We were there on an unfortunately windy day which made relaxing in the water reading a newspaper like you see in photos impossible. I got in for about three minutes and after I saw Ashley get rescued by two lifeguards I hobbled out of the water and began slathering the black mud all over my body. After waiting the requisite 20 minutes (and taking about 300 photos) I began the arduous task of rinsing myself off. I don’t know if Dead Sea mud will cure your rheumatoid arthritis, but I can say that my skin was the softest it has ever been.
As more clouds began to roll in we decided to head indoors to the spa. While you can book a variety of treatments including a massage I really would’ve loved, we were short on time so we stuck to the different pools and hot tubs. Make sure you spend a few days at the Dead Sea so you can take full advantage of the relaxation opportunities available.
Our day ended with sundowners and shisha at a pool overlooking the water, which for me is the perfect relaxing ending to a day on a girls getaway.
It’s small enough to travel around easily
Jordan is a fairly small country in terms on land, about the same size as the state of Indiana, making it easy to see a lot of places even if you’re limited on time. For example, from Amman in the north to Aqaba, the most southern city, is only about a four hour drive.
Public transportation between cities in Jordan isn’t always timely and can be difficult to navigate if you don’t read Arabic, but long distance taxis can be found for relatively cheap as long as you haggle.
If you’re with a group of girlfriends, though, try renting a car. The main roads are well maintained and outside of Amman the driving was too crazy. Some of my favorite moments in Jordan was sitting in the van with the rest of the girls recapping our days, coming up with puns to use as Instagram captions, and taking stupid selfies. What’s better than a little road trip girls trip?
It’s not that conservative
Traveling with a group of women, or even as a solo woman, is fine in Jordan. Women can travel without a male escort and Jordanian women often go out in groups without men. As noted above, alcohol, though harder to find and sometimes more expensive, is sold in the country. At some hotel breakfasts you could even ask for pork sausage if you really felt like you couldn’t go one more day without it.
Women in Jordan are not required to cover their head and you’ll see many women, especially in Amman, with their hair uncovered. Dress is more conservative in the west, but you won’t be expected to don a baggy floor length dress everywhere you go. The most basic rule is to make sure your chest, shoulders, and knees are covered at all times.
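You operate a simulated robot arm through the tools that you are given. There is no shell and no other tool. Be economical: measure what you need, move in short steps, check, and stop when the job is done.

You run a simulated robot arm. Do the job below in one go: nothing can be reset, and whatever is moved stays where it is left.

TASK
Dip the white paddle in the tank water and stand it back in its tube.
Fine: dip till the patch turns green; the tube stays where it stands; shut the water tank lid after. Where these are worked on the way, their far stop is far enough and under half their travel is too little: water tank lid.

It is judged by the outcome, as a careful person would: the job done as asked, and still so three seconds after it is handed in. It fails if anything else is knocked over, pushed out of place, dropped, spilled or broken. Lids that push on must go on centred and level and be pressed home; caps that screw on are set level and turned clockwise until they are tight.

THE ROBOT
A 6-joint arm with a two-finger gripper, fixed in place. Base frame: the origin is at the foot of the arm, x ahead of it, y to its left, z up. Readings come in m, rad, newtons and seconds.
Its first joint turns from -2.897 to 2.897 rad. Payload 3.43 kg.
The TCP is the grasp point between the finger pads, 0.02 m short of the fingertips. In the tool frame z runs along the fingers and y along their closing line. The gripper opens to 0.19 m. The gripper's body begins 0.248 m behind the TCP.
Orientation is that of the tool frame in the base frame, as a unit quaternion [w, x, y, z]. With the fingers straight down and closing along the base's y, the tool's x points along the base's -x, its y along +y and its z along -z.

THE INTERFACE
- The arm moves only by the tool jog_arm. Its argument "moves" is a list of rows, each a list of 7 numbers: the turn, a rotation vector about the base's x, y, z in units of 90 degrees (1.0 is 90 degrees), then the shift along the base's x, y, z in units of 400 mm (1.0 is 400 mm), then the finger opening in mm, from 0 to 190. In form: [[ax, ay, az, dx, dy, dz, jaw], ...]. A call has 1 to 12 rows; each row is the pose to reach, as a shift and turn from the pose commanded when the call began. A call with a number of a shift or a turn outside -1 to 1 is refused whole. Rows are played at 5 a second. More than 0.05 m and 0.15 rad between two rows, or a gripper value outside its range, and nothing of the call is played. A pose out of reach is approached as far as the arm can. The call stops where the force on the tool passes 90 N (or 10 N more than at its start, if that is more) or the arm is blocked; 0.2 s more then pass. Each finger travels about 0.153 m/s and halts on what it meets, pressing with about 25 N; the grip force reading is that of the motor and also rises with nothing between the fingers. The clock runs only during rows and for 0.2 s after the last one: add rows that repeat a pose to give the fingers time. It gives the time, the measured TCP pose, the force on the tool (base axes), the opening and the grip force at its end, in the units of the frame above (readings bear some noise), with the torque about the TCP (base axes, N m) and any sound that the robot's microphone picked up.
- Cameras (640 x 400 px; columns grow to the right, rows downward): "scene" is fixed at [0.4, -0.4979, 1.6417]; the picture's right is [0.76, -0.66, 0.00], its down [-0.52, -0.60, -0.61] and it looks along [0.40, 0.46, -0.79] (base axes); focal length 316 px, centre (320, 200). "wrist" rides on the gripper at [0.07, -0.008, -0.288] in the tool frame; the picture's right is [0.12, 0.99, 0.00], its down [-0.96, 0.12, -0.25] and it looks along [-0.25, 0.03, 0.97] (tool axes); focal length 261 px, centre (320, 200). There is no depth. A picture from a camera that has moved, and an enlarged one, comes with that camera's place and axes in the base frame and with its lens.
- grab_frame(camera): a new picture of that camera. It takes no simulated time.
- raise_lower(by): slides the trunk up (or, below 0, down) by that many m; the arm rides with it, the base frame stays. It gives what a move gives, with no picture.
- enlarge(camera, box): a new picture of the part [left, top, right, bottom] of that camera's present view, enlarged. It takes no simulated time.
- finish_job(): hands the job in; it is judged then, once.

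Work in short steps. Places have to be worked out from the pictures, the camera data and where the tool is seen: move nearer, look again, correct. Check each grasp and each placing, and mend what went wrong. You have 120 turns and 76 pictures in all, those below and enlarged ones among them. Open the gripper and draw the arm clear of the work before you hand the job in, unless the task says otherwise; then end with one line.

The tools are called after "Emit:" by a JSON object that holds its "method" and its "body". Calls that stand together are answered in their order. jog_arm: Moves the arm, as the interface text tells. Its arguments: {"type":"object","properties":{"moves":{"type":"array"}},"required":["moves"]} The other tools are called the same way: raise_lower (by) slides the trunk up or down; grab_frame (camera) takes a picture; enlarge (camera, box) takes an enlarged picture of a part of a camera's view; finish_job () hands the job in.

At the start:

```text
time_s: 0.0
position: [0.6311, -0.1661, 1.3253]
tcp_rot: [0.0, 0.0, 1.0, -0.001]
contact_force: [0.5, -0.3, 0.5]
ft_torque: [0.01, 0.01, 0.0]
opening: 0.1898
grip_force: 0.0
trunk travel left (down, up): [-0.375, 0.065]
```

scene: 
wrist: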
In Amman you can get away with a little but more, but in smaller towns and more conservative areas it may be better to err on the side of caution. I chose maxi skirts or loose patterned pants and light long sleeved cardigans or button downs on those days.
In resort areas like Aqaba or the Dead Sea it’s fine to wear a tank top or even a bikini! I still covered my shoulders and knees if we left the hotel, but in the resorts I was comfortable walking around wearing a little less.
Jordan is safe. It really is. I wouldn’t keep repeating myself, but the undoubtedly the first question I’m asked when I tell people I was in Jordan earlier this year is about safety. So yes, once again, Jordan is safe. Was I stared at a few times in the street? Yes. Did it make me feel unsafe? Not at all. In fact, the street harassment in southern Italy was about three hundred times worse.
There are metal detectors at every hotel entrance and we were stopped at roadside checks a couple of times, but these are just precautions and never made me feel unsafe. Hell, you have to go through metal detectors in the US to enter any major sporting event and I had to scan my bags to enter a shopping mall in Manila.
When planning a trip to Jordan safety should be one of your last concerns. Spend most of your time worrying about how you’re going to fit in all the amazing sites.
Would you go to Jordan on a girls getaway?
Disclaimer: I was a guest of the Jordan Tourism Board, but all opinions are my own.